* Challenge *
Everything from the first line to the line containing "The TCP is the" is to be repeated exactly; nothing past it.

-- BEGIN Data excerpt --

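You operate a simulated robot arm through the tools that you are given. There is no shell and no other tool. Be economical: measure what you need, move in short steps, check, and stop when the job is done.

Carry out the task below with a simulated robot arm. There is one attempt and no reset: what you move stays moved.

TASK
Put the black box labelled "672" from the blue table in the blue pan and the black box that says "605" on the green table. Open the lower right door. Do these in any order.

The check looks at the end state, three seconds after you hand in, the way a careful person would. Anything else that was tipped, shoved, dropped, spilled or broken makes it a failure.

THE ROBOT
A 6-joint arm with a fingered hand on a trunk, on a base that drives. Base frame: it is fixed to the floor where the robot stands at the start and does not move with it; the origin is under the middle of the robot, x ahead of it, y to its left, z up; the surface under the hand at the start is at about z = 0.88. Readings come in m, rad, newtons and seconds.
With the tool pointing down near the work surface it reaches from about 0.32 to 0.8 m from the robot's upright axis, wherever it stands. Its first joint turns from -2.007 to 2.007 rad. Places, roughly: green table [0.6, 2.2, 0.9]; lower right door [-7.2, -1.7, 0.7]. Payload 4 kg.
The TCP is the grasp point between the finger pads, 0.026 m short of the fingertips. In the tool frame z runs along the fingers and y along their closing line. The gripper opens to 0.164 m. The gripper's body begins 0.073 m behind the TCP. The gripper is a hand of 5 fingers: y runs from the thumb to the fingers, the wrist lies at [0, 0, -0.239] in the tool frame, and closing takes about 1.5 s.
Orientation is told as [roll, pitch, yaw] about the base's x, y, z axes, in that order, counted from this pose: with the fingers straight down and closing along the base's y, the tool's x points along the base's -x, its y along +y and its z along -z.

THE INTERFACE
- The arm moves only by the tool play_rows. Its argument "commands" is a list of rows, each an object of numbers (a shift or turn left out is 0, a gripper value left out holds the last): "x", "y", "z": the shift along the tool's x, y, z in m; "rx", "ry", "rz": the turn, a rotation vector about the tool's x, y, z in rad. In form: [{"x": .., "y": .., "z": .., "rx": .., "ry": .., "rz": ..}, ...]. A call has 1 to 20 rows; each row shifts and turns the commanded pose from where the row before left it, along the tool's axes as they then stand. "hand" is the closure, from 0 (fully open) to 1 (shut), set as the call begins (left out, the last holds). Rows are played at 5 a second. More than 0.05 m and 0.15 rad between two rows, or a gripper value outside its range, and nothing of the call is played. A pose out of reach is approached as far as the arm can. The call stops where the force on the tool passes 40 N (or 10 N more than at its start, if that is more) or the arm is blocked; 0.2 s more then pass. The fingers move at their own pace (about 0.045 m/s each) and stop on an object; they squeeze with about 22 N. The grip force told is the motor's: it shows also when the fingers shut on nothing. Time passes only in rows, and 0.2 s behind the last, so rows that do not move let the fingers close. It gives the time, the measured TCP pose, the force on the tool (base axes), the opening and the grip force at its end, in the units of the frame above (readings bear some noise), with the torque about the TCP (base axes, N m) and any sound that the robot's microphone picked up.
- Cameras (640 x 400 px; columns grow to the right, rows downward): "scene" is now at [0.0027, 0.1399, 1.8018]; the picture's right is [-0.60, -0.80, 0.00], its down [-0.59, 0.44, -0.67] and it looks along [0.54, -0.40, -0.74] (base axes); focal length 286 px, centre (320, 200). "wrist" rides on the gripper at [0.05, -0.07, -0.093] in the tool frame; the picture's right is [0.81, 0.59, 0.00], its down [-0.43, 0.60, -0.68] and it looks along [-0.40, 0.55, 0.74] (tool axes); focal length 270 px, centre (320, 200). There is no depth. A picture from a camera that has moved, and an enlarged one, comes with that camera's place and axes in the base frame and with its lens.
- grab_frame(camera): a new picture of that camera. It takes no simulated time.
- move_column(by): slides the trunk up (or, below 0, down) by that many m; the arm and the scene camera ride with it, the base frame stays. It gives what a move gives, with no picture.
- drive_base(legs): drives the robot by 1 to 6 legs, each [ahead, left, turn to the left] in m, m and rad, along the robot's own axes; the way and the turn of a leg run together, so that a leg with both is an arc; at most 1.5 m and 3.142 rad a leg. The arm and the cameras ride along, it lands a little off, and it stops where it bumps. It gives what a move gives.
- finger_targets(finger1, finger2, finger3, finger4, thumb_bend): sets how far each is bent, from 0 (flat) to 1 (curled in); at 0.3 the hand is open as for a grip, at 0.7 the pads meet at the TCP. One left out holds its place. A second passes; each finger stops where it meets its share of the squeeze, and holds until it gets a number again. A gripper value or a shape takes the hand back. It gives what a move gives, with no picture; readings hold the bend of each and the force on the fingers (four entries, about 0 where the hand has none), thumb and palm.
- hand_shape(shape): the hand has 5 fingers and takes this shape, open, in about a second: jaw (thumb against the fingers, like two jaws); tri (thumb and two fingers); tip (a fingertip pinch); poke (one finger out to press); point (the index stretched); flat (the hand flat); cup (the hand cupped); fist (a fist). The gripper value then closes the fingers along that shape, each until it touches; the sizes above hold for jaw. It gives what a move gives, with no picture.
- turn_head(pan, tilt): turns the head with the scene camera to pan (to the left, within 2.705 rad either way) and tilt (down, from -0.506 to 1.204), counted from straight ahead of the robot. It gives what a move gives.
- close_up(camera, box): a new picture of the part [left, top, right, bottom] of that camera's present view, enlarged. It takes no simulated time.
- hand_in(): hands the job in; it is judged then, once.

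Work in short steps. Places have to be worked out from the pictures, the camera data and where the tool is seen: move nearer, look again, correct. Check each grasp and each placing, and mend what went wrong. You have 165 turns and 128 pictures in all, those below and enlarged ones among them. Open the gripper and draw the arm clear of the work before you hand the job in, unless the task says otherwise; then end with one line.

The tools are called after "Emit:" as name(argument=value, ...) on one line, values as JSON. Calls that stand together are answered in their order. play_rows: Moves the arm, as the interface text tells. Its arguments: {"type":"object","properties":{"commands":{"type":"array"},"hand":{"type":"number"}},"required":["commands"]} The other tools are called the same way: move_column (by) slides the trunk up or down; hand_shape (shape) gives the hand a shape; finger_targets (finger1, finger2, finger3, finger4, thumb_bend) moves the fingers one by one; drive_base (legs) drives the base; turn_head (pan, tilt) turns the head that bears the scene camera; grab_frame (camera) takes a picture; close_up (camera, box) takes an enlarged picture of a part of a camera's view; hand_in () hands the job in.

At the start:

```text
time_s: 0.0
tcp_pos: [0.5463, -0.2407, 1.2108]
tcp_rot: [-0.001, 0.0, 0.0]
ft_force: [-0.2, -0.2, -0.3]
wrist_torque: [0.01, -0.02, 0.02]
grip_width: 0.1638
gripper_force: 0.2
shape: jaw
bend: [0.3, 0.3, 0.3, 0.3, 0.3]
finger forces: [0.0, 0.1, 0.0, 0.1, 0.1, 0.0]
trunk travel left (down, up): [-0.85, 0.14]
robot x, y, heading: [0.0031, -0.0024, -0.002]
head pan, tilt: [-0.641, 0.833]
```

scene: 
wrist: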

-- END Data excerpt --

* Worked answer *
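You operate a simulated robot arm through the tools that you are given. There is no shell and no other tool. Be economical: measure what you need, move in short steps, check, and stop when the job is done.

Carry out the task below with a simulated robot arm. There is one attempt and no reset: what you move stays moved.

TASK
Put the black box labelled "672" from the blue table in the blue pan and the black box that says "605" on the green table. Open the lower right door. Do these in any order.

The check looks at the end state, three seconds after you hand in, the way a careful person would. Anything else that was tipped, shoved, dropped, spilled or broken makes it a failure.

THE ROBOT
A 6-joint arm with a fingered hand on a trunk, on a base that drives. Base frame: it is fixed to the floor where the robot stands at the start and does not move with it; the origin is under the middle of the robot, x ahead of it, y to its left, z up; the surface under the hand at the start is at about z = 0.88. Readings come in m, rad, newtons and seconds.
With the tool pointing down near the work surface it reaches from about 0.32 to 0.8 m from the robot's upright axis, wherever it stands. Its first joint turns from -2.007 to 2.007 rad. Places, roughly: green table [0.6, 2.2, 0.9]; lower right door [-7.2, -1.7, 0.7]. Payload 4 kg.
The TCP is the grasp point between the finger pads, 0.026 m short of the fingertips. In the tool frame z runs along the fingers and y along their closing line. The gripper opens to 0.164 m. The gripper's body begins 0.073 m behind the TCP. The gripper is a hand of 5 fingers: y runs from the thumb to the fingers, the wrist lies at [0, 0, -0.239] in the tool frame, and closing takes about 1.5 s.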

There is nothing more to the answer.